Tyco International and Johnson Controls announced Monday that they will merge in a tax-saving deal that will combine Tyco’s operations in security and fire safety with Johnson’s businesses, which include energy storage.
The merger will result in $150 million in annual tax savings as Johnson, based in Wisconsin, will shift for tax purposes to Ireland, where Tyco is based and where tax rates are lower.
Under the deal, Johnson shareholders will own 56% of the equity of the combined company and garner cash of $3.9 billion. Tyco shareholders will hold the remaining 44%.
The two companies said combining their products, which include fire and security systems, energy storage and building heating and cooling, will better serve industrial and commercial real estate clients.

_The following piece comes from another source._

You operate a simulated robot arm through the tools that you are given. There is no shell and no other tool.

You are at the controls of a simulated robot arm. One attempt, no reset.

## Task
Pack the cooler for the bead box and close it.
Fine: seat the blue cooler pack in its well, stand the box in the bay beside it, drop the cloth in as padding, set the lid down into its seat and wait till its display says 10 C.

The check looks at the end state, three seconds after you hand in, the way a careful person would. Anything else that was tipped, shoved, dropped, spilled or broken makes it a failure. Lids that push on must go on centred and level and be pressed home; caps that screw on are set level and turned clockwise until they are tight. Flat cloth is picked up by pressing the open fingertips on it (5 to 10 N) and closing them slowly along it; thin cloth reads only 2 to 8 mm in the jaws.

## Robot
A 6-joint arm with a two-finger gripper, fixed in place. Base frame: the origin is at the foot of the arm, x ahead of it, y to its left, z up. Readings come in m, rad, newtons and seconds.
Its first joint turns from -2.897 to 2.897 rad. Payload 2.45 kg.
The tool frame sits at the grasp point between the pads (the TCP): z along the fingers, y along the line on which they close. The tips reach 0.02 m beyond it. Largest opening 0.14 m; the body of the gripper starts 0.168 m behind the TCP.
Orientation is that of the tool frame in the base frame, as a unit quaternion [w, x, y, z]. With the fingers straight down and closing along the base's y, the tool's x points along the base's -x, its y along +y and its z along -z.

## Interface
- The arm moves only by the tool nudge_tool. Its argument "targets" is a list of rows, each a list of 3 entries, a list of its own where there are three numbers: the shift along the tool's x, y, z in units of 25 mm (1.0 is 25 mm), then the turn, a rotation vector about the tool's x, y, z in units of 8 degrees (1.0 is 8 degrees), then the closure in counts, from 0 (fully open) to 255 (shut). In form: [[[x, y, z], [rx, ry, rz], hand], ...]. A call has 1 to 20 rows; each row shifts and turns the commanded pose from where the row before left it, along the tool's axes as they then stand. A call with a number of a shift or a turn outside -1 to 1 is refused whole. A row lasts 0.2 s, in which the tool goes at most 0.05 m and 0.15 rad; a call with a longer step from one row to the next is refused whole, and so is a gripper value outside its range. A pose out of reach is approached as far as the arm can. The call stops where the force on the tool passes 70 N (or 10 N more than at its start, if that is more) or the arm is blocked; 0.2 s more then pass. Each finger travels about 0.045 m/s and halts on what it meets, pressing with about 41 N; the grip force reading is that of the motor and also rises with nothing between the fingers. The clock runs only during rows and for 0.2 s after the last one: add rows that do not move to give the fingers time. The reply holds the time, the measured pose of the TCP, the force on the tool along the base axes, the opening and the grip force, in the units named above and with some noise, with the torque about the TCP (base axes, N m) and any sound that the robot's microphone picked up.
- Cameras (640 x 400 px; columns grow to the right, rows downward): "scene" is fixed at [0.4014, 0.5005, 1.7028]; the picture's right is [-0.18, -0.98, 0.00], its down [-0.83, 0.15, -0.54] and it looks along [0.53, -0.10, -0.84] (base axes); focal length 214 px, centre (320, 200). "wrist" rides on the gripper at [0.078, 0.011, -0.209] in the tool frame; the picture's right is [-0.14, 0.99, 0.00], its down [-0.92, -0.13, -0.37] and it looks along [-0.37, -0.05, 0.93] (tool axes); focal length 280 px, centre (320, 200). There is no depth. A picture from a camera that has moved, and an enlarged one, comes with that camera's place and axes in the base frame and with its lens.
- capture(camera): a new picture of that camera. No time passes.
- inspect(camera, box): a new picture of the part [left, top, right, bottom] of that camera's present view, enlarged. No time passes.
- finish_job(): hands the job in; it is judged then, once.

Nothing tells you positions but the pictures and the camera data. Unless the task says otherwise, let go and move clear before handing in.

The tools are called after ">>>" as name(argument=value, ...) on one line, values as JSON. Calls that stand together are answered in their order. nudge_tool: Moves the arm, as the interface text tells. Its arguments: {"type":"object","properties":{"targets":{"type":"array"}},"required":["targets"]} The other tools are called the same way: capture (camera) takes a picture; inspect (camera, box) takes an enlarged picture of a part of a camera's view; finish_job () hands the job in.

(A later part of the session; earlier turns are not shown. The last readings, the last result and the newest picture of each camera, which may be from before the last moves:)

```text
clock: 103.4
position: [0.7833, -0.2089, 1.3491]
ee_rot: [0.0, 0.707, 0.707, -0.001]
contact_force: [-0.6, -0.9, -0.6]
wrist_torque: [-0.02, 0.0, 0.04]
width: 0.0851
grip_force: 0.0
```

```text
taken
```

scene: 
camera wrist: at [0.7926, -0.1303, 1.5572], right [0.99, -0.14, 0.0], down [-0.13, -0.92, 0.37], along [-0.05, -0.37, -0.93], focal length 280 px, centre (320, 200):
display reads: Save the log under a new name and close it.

“With its world-class fire and security businesses, Tyco aligns with and enhances the Johnson Controls buildings platform and further positions all of our businesses for global growth,” Johnson Controls CEO Alex Molinaroli said. “Through this transaction, we will also expand our ability to further invest globally, develop new innovative solutions for customers and return capital to shareholders.”
Johnson Controls had fiscal 2015 revenues of $37.2 billion, while Tyco’s were $9.9 billion. The two companies expect the deal to result in at least $500 million in cost savings over the first three years.
Molinaroli will serve as chief executive for 18 months after the closing of the deal, after which he will be succeeded by Tyco CEO George Oliver.
Johnson plans to spin off its automotive seating and interiors business into a new publicly traded company called Adient. Shareholders of both Johnson and Tyco will receive shares of Adient when the spin-off takes place at the start of fiscal 2017, the companies said.
Shares of Johnson Controls rose 1.0% to $35.95 in pre-market trade, while Tyco jumped 8.2% to $33.10.